--- Start EXTRACT TO READ ---

Ma se il problema fosse tutto qui, sarebbe di fatto un non-problema. Basterebbe diventare dei "bastian contrari", come del resto molti fanno approdando a una contrapposizione velleitaria e sterile. Tipo quella - per capirsi restando sull'attualità - di tanti no vax.
Rimarrebbe irrisolto il vero problema che consiste nel rispondere alla domanda (vista sopra): fuggire sì, ma per diventare cosa ? Se non abbiamo chiaro questo, o perlomeno se non lo indaghiamo, se non ce lo domandiamo, se non lo cerchiamo prima, qualsiasi tipo di fuga equivarrà ad anteporre e ad invertire sequenzialmente un atto che, in sè e per sè, resterà privo di senso, vuoto. Servirebbe solo a traslocare da una "sopravvivenza" ad un'altra, con forme diverse. Per fare un esempio banale e concreto: un po' come agognare la pensione per poi scoprire, solo una volta che ci si è andati, di non sapere cosa fare del proprio tempo e come riempirlo. Non è affatto rara una situazione del genere: anzi, capita a tantissimi.
Cambiare, dunque, altro non è che scoprire e giungere a ciò che già si è, abbandonando ciò che non siamo, ciò che crediamo di essere: e sta qui la sintesi tra "coerenza" e "cambiamento".
E questo non significa necessariamente "abbandonare il mondo". Tantomeno fisicamente.

--- End EXTRACT TO READ ---
--- Start SUPPLIED INFORMATION ---

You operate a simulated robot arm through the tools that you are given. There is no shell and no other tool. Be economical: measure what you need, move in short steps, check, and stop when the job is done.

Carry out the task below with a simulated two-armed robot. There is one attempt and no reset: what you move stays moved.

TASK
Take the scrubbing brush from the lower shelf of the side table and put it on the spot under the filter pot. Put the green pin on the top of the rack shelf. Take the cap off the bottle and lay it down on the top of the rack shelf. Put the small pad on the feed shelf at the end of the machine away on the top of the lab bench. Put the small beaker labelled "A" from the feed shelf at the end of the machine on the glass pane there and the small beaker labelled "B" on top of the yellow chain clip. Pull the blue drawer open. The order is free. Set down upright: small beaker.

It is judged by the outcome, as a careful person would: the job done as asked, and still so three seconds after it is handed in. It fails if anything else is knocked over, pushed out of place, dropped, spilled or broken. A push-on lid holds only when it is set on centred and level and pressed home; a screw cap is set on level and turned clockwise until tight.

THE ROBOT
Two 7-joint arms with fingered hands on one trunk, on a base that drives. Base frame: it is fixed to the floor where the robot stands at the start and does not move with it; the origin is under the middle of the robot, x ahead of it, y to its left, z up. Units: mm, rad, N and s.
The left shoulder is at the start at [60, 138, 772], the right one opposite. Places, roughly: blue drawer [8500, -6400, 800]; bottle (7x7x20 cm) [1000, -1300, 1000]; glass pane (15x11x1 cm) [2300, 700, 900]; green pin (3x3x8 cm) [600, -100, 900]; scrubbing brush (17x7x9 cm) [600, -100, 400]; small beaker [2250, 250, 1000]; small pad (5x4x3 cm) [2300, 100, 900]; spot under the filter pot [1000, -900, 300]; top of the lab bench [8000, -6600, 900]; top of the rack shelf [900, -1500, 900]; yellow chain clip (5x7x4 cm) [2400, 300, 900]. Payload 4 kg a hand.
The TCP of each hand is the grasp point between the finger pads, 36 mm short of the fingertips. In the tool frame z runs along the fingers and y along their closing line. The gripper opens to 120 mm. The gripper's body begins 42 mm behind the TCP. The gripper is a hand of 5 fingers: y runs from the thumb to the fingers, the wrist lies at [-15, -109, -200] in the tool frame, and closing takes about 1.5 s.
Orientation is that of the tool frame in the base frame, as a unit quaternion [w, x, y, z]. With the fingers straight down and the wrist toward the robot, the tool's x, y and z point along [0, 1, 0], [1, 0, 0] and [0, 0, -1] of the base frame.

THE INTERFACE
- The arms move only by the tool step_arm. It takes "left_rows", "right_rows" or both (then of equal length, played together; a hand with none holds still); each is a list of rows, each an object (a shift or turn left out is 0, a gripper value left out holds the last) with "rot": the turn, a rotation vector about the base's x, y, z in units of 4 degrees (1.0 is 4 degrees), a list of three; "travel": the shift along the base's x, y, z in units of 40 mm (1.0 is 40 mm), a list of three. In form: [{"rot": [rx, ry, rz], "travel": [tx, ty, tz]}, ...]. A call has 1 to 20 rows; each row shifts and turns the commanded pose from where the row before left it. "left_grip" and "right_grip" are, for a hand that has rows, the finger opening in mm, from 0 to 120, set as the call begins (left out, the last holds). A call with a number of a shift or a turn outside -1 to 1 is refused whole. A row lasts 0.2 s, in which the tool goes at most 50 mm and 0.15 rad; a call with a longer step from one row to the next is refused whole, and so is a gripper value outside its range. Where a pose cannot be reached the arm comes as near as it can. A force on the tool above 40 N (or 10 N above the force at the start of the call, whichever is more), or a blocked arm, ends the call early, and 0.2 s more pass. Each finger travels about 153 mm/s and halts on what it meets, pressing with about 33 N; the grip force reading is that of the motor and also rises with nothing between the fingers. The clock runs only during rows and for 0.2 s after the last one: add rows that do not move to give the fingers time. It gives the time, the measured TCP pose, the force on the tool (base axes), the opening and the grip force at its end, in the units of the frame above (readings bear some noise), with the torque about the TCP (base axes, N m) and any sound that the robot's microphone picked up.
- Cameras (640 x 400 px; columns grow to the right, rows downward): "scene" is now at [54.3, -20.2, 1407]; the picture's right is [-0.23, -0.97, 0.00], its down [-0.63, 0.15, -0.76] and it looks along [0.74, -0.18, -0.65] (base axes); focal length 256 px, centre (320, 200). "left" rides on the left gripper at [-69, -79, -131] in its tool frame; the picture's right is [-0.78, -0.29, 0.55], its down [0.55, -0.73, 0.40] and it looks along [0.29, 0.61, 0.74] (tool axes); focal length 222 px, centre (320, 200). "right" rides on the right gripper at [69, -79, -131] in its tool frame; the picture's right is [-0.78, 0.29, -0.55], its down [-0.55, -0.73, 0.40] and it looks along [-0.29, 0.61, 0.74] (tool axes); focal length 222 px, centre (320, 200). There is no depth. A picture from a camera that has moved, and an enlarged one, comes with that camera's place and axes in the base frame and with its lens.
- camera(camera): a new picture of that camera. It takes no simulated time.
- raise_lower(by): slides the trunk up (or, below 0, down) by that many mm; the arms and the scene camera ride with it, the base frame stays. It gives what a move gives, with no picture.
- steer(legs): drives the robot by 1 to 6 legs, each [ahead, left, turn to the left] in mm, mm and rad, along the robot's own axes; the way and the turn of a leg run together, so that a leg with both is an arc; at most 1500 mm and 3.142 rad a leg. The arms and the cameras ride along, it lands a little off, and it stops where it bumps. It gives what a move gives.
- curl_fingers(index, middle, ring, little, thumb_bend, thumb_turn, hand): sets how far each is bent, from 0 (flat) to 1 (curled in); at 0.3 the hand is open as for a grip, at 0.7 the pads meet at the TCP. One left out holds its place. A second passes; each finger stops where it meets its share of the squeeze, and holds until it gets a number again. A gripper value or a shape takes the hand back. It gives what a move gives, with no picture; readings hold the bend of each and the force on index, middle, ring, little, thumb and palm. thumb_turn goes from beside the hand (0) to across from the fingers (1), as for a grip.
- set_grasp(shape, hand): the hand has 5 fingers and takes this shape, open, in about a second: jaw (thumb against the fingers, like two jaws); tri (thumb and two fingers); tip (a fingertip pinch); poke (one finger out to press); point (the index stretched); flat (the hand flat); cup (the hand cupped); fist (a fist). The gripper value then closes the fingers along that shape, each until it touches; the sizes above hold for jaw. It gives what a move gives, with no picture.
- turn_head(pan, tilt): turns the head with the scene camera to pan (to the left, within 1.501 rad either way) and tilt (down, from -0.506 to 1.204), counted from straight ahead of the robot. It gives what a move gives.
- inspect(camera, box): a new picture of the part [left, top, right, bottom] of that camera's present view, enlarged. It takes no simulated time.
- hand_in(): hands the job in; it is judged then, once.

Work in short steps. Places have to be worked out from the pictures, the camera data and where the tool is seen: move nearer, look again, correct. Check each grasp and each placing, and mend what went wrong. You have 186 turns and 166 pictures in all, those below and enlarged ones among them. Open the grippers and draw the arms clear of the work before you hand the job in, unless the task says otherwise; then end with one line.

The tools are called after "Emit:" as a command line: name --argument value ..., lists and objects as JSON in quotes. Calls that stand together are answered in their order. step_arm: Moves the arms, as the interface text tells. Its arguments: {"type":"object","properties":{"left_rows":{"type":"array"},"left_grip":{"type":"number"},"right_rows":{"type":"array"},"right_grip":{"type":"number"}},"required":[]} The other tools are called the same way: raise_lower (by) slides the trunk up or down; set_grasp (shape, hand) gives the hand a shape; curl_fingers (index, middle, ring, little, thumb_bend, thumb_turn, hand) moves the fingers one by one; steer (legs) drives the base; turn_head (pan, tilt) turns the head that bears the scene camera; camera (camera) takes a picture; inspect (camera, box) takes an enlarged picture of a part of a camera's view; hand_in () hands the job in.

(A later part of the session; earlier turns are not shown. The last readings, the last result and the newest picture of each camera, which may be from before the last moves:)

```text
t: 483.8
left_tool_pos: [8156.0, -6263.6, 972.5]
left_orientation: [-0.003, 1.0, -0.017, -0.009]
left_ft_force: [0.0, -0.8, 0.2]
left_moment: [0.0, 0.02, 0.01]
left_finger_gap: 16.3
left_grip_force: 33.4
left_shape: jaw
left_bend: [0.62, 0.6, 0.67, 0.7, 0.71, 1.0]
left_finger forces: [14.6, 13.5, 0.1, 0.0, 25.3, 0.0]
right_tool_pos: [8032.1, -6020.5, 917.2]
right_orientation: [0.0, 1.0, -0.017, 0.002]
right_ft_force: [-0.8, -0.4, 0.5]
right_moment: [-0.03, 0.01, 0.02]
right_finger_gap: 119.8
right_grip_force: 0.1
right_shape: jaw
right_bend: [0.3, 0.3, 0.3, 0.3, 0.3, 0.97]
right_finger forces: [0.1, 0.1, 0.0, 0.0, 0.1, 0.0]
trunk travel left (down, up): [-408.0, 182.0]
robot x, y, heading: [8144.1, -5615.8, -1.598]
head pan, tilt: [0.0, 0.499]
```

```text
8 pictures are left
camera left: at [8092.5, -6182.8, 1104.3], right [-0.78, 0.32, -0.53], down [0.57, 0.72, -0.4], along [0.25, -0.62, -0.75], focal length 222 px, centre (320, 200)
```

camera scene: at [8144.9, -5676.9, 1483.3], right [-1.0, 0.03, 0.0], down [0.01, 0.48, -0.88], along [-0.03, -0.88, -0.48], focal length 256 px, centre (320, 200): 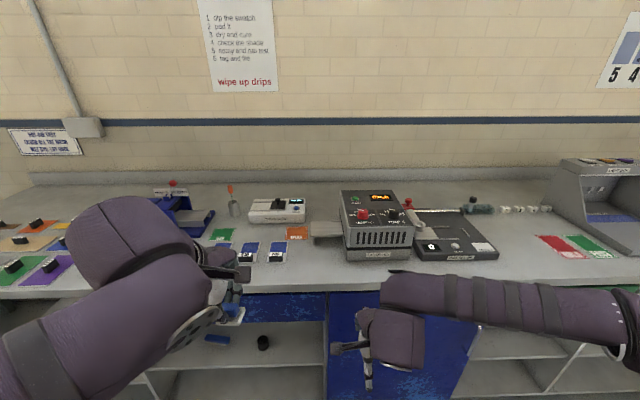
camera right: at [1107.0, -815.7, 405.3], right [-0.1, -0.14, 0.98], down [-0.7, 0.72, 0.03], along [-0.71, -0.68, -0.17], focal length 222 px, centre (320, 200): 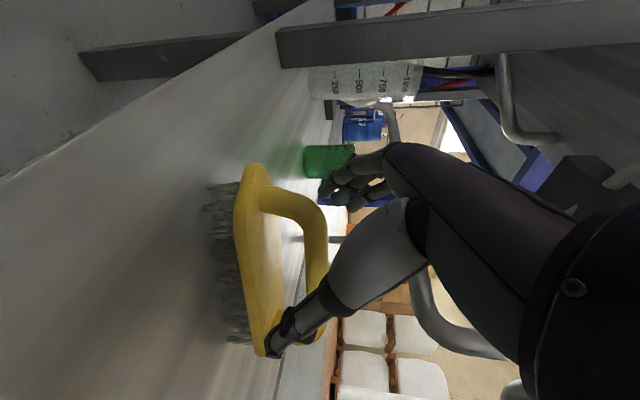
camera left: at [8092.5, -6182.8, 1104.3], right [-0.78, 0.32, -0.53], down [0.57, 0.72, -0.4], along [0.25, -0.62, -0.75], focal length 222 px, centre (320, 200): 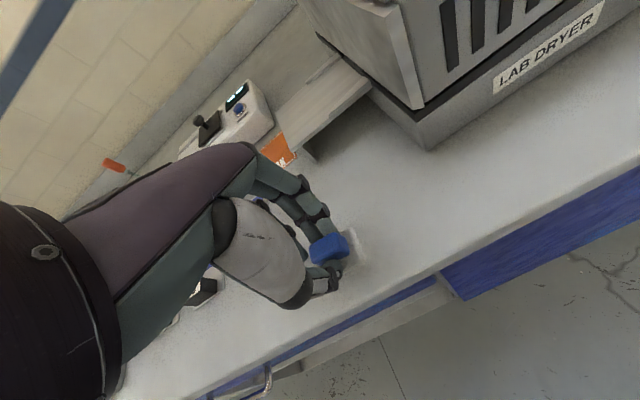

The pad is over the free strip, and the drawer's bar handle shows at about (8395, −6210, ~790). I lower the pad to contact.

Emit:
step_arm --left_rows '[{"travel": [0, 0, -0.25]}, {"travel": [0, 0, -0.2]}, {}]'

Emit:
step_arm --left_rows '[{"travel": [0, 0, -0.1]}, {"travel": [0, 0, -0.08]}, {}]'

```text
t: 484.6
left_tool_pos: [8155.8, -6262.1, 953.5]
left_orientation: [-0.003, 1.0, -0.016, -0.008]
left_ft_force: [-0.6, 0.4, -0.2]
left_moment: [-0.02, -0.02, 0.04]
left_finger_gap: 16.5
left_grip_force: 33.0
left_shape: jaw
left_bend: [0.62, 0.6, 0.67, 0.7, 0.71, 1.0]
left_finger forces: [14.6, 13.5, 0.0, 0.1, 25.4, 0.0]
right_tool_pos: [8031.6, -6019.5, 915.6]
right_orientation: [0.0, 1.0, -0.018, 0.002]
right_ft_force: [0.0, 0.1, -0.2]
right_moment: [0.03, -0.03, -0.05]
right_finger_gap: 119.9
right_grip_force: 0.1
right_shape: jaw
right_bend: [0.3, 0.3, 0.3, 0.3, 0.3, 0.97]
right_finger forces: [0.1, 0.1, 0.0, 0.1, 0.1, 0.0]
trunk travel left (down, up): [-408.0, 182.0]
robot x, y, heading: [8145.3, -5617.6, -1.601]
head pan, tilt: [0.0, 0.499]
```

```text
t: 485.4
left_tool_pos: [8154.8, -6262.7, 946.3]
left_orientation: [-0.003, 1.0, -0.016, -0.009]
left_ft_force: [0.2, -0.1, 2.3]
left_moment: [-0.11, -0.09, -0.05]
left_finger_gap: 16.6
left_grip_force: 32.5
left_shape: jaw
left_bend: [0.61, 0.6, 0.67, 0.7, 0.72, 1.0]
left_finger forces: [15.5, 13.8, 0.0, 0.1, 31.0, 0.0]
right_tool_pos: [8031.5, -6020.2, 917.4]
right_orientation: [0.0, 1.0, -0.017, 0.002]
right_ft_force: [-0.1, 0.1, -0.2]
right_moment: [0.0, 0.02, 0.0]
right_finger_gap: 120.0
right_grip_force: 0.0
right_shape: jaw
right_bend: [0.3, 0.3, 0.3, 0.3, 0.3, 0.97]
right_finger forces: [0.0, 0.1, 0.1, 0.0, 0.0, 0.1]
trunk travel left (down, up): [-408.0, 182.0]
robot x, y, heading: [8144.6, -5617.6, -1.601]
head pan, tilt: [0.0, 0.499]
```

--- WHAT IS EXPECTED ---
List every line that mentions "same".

--- End SUPPLIED INFORMATION ---

--- WHAT IS EXPECTED ---
Retype the section of the extract to read that opens with "Ma se il problema" and closes with "tanti no vax.".

--- OUTPUT ---
Ma se il problema fosse tutto qui, sarebbe di fatto un non-problema. Basterebbe diventare dei "bastian contrari", come del resto molti fanno approdando a una contrapposizione velleitaria e sterile. Tipo quella - per capirsi restando sull'attualità - di tanti no vax.